::: COLLECTED DATA
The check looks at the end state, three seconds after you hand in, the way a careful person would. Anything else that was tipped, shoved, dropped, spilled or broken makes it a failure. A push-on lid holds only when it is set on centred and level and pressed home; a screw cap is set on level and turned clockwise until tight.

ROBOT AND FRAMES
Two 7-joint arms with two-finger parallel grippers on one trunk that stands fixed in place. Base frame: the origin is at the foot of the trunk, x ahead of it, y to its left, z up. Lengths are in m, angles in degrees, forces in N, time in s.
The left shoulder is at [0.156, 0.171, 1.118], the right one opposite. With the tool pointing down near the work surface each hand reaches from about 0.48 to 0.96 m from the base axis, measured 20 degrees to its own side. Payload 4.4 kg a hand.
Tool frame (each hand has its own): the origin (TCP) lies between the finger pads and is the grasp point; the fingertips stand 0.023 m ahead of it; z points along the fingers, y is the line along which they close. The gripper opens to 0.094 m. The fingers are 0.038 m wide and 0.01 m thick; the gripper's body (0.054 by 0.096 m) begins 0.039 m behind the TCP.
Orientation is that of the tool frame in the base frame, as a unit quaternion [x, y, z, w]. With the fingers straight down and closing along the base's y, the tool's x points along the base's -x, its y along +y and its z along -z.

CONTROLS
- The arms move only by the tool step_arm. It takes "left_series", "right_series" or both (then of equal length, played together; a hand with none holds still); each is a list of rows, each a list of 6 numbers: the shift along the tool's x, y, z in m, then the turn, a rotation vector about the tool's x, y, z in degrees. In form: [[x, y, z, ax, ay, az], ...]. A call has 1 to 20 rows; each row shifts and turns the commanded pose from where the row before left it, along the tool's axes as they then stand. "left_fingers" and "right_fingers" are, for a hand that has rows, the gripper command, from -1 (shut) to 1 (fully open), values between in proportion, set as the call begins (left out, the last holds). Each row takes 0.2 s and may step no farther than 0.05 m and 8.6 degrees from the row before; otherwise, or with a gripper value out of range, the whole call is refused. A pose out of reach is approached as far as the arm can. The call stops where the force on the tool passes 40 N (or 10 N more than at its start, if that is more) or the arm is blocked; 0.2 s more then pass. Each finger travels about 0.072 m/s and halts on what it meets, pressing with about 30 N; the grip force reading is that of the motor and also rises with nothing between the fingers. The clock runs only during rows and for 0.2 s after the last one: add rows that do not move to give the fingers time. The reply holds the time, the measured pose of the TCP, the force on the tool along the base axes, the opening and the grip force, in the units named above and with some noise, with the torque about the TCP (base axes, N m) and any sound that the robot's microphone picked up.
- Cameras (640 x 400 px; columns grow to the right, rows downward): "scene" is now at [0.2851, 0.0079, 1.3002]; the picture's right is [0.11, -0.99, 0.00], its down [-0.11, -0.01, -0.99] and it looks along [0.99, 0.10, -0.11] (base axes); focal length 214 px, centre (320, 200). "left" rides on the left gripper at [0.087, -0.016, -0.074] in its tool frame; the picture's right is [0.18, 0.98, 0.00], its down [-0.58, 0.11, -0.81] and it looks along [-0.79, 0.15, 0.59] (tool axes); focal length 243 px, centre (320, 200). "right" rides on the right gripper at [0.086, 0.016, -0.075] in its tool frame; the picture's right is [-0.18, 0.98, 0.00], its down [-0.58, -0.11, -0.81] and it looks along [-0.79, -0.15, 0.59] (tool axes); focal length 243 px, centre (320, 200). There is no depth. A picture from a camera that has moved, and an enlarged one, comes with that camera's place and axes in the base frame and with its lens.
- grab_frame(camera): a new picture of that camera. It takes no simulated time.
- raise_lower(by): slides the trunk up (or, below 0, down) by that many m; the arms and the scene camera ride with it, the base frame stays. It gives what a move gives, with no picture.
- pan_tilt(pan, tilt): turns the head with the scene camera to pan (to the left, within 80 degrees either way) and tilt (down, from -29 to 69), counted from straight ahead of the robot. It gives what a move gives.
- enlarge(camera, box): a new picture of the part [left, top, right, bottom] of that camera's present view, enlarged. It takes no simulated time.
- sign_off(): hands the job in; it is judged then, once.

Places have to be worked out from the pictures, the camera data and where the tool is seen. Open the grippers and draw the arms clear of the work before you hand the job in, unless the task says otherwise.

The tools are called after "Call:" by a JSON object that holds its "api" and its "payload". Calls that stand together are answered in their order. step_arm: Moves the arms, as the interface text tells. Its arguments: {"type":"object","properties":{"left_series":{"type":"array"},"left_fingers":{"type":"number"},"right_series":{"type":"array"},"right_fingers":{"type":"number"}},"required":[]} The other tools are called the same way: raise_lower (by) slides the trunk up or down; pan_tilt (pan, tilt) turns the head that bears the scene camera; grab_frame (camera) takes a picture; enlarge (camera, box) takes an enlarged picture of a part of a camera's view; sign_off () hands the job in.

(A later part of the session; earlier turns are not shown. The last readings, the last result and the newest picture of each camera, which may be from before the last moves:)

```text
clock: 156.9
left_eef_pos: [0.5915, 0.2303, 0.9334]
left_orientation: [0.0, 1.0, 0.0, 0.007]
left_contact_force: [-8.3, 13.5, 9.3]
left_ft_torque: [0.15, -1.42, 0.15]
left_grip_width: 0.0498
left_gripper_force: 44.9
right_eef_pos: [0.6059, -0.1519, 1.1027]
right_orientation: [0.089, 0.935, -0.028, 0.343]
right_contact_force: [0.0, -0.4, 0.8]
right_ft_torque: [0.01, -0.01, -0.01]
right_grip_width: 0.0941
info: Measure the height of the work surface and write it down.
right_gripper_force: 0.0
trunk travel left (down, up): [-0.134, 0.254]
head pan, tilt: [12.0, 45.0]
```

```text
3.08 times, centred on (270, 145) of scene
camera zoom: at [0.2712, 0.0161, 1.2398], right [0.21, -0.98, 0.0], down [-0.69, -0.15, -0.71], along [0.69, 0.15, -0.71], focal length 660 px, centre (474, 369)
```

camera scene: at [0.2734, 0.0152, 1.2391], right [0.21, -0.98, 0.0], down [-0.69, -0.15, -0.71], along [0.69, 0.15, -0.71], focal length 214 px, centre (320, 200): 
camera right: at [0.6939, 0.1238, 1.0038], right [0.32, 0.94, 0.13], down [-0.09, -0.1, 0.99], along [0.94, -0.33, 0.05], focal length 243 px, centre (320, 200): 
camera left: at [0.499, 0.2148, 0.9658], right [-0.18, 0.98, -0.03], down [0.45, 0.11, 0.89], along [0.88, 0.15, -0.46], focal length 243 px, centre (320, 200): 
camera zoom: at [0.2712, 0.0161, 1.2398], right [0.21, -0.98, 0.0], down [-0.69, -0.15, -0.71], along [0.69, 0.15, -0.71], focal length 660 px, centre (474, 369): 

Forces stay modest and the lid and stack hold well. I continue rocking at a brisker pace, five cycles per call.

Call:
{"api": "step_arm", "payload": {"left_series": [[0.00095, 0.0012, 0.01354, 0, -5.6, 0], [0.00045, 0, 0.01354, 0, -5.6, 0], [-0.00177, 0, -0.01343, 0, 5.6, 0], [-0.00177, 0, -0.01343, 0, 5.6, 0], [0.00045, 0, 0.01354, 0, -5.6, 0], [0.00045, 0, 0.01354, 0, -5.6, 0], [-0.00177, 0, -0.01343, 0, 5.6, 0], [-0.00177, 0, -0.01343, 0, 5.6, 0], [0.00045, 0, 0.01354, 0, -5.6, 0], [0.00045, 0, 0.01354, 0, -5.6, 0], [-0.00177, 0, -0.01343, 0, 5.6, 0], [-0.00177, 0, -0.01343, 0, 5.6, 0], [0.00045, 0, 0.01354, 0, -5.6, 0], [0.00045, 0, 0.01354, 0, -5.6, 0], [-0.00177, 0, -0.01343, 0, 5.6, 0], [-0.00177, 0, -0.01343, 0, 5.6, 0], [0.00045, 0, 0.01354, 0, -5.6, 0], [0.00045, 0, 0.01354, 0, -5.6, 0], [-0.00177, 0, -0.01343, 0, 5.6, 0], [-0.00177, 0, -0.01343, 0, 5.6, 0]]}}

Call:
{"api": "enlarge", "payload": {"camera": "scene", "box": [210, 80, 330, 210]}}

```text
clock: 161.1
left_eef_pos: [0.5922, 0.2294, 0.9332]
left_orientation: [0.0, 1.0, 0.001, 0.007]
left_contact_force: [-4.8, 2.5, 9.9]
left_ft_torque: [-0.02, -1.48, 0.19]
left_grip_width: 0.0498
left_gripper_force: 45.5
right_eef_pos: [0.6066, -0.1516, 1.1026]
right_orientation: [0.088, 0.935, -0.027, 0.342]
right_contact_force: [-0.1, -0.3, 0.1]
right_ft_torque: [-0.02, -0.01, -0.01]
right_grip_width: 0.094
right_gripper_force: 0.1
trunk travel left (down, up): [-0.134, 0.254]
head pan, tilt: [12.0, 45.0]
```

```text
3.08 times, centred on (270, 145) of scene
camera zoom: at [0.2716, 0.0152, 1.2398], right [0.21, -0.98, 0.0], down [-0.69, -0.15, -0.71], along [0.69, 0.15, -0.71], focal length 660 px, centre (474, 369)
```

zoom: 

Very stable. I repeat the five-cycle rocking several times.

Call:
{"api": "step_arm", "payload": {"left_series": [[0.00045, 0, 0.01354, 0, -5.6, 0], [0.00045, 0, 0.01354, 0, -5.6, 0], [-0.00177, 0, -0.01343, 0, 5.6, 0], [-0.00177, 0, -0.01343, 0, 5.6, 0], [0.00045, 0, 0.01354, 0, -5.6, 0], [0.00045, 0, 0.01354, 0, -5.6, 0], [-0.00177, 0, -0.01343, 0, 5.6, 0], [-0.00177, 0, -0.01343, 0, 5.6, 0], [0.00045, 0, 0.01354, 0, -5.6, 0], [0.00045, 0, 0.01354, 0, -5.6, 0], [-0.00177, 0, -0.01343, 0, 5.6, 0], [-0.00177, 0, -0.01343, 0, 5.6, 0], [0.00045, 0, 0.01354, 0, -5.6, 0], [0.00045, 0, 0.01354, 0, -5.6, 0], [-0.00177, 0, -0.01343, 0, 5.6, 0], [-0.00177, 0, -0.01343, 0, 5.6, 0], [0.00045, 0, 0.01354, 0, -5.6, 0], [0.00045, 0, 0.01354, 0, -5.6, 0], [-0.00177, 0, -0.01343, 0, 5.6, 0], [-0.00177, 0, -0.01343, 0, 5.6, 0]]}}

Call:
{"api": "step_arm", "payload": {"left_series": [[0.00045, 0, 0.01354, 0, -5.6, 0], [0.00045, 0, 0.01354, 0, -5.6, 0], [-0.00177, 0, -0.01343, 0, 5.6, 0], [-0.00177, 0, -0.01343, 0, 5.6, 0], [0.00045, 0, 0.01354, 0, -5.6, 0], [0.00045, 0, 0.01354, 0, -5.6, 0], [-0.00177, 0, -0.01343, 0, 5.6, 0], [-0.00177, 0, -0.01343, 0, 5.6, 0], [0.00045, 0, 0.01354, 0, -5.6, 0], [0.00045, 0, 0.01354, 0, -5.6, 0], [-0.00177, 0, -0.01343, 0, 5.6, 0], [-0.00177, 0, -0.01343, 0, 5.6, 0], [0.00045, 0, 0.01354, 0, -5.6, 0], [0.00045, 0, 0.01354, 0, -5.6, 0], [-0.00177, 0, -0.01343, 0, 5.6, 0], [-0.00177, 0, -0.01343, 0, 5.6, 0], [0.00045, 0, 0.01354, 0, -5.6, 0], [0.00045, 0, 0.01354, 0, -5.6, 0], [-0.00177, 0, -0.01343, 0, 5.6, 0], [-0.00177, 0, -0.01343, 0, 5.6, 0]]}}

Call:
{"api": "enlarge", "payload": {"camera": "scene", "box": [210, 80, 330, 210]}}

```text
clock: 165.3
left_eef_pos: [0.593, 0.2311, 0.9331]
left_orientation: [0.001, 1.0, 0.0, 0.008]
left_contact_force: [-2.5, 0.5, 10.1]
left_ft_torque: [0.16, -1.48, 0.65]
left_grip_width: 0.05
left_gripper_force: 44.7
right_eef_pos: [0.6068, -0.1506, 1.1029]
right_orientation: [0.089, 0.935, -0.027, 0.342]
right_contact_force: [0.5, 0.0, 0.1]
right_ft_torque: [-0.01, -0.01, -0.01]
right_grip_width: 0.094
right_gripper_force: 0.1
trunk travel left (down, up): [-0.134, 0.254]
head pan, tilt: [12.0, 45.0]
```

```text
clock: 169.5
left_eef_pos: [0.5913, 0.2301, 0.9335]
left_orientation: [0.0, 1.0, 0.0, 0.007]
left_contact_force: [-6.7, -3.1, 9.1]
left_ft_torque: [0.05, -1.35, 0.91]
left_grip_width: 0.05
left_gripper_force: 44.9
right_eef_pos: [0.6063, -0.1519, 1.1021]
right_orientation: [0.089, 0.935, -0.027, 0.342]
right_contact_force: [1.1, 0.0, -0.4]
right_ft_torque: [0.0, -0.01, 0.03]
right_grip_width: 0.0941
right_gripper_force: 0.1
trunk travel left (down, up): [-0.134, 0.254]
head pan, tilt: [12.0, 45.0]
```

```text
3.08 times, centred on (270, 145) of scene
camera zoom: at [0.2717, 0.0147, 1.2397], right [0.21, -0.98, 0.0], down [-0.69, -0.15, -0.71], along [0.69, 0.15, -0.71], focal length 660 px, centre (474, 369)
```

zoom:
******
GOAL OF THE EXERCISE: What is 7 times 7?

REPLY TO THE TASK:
::::::
GOAL OF THE EXERCISE: Report the number of lines of the listing above that hold the string "surface", with no other text.

REPLY TO THE TASK: 2